Леонид Леонтьевич подошёл ко мне и сказал: «Отвечать на билет не нужно. Я ставлю вам «отлично» как автору таких подробных, качественных конспектов. У вас дар схватывать главное – это очень важно для будущего журналиста. Но у меня к вам просьба: подарите мне вашу тетрадку. Поскольку свои лекции я предварительно не записываю, ваши записи будут для меня хорошим подспорьем». Это был самый счастливый экзамен в моей студенческой жизни. Счастливый не потому, что получила «пятёрку», а потому, что преподаватель не распёк, не унизил, не выставил меня за дверь, как последнего школяра, а совсем даже наоборот. По тем временам, когда дисциплинарные гайки были закручены очень жёстко, его решение было необычным и мудрым. Человек самодостаточный, он никогда не самоутверждался за счёт унижения других людей, в особенности зависимых от него студентов. Демократизм без амикошонства, требовательность без формализма, любовь к молодёжи без нарушения необходимой дистанции, дружеское участие, сдобренное изрядной долей иронии, – таким он нам запомнился.
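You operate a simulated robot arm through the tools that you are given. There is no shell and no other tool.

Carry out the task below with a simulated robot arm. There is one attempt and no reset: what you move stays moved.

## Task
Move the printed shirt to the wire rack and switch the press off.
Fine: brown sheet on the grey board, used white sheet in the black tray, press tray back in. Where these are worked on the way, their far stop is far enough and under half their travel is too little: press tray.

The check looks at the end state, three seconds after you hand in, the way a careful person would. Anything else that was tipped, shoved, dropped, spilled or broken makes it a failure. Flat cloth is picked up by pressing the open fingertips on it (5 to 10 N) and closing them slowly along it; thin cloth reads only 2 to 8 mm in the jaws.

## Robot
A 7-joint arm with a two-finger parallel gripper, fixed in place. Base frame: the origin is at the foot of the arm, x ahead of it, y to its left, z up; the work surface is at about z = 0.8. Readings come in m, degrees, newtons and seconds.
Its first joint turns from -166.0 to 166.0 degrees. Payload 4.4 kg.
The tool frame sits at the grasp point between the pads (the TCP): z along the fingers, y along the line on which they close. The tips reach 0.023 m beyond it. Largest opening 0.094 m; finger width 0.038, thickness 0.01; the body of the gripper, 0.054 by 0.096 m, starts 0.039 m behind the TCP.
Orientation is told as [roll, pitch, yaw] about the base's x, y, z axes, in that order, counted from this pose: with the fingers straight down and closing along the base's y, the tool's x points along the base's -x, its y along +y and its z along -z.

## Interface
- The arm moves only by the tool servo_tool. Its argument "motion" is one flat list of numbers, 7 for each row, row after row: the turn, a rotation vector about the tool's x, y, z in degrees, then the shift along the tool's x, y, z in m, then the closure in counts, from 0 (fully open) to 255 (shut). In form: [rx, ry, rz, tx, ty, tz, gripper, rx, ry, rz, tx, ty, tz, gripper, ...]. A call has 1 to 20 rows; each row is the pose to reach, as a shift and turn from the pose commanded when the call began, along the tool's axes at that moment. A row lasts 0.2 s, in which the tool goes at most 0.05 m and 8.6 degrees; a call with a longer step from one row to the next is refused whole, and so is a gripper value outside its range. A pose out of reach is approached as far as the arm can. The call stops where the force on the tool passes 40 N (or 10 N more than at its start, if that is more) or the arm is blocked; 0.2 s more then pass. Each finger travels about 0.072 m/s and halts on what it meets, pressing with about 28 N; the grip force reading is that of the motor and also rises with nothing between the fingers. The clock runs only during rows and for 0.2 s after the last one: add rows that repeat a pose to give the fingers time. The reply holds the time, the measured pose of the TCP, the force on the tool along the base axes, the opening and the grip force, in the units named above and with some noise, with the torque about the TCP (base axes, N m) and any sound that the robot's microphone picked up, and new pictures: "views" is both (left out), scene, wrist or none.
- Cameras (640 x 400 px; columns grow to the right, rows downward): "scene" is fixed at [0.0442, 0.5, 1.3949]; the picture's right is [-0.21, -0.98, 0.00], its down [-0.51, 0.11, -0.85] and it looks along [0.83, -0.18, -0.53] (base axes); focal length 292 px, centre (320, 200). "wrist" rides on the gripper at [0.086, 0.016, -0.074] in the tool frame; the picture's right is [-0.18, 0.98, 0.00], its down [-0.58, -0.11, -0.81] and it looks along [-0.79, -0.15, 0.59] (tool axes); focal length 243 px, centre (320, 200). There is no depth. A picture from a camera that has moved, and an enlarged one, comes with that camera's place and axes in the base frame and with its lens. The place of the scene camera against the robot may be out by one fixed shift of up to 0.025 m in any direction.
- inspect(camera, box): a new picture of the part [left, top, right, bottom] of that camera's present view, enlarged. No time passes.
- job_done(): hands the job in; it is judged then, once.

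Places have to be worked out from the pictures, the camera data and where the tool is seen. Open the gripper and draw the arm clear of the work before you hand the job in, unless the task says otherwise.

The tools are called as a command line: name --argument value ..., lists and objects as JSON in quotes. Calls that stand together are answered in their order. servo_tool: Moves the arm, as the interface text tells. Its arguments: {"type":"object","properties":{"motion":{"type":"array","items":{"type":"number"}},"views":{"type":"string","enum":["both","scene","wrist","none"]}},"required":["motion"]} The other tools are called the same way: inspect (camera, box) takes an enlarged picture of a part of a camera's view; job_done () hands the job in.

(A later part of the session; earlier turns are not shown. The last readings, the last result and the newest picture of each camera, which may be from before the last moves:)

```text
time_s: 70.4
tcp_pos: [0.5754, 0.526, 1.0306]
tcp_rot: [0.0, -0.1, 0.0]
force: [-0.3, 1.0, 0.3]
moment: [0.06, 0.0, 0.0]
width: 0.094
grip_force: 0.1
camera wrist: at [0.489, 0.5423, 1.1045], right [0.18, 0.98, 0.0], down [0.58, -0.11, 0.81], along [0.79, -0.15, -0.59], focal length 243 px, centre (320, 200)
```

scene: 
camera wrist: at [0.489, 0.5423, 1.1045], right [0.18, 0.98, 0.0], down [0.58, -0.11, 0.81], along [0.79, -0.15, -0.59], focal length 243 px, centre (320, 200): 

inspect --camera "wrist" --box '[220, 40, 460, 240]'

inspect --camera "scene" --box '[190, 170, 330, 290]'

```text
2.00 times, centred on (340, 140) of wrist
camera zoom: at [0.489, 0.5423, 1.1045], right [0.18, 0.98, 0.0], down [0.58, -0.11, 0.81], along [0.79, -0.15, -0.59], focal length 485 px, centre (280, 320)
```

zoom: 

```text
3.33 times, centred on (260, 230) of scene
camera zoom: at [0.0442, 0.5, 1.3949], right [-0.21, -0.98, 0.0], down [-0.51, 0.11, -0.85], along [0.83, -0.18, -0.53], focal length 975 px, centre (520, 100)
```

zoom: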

Ну и последнее, может быть, самое памятное для меня событие. Леонид Леонтьевич был моим крёстным отцом в журналистике. Он подарил мне тему очерка об одном из иркутских учёных. Этот очерк с его же подачи был опубликован в «Молодёжке». Мой материал занимал там целый подвал и шёл под рубрикой «В море научных проблем». Для меня, третьекурсницы, увидеть свою фамилию в столь уважаемой газете было настоящим чудом. Сегодня печатные издания, теле- и радиоканалы растут как грибы. Студенческими работами никого не удивишь. А тогда это было большим событием. Все меня поздравляли. Я была на десятом небе от счастья, искренне благодарила Ермолинского, а он лишь прятал улыбку в своей тогда ещё не седой бороде.
Как и сотни других его учеников, я никогда не забываю, что это он помог мне сделать первые шаги в журналистике. Серьёзный учёный, интересный писатель, мудрый педагог и просто хороший, добрый, талантливый человек – таким он навсегда останется в моей памяти.